▶ Dataset section
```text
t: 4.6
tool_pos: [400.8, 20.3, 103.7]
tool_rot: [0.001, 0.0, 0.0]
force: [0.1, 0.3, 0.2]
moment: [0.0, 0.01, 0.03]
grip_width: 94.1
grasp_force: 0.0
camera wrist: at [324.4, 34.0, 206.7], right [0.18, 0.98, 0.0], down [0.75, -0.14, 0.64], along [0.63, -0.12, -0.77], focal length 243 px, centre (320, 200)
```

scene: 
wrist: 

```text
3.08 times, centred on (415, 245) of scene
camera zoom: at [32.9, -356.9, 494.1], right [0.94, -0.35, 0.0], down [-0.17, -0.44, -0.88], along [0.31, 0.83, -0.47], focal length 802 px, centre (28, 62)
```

▶ Exercise directions
Write out the full listing, keeping every line exactly as it is.

▶ Answer to this task
```text
t: 4.6
tool_pos: [400.8, 20.3, 103.7]
tool_rot: [0.001, 0.0, 0.0]
force: [0.1, 0.3, 0.2]
moment: [0.0, 0.01, 0.03]
grip_width: 94.1
grasp_force: 0.0
camera wrist: at [324.4, 34.0, 206.7], right [0.18, 0.98, 0.0], down [0.75, -0.14, 0.64], along [0.63, -0.12, -0.77], focal length 243 px, centre (320, 200)
```

scene: 
wrist: 

```text
3.08 times, centred on (415, 245) of scene
camera zoom: at [32.9, -356.9, 494.1], right [0.94, -0.35, 0.0], down [-0.17, -0.44, -0.88], along [0.31, 0.83, -0.47], focal length 802 px, centre (28, 62)
```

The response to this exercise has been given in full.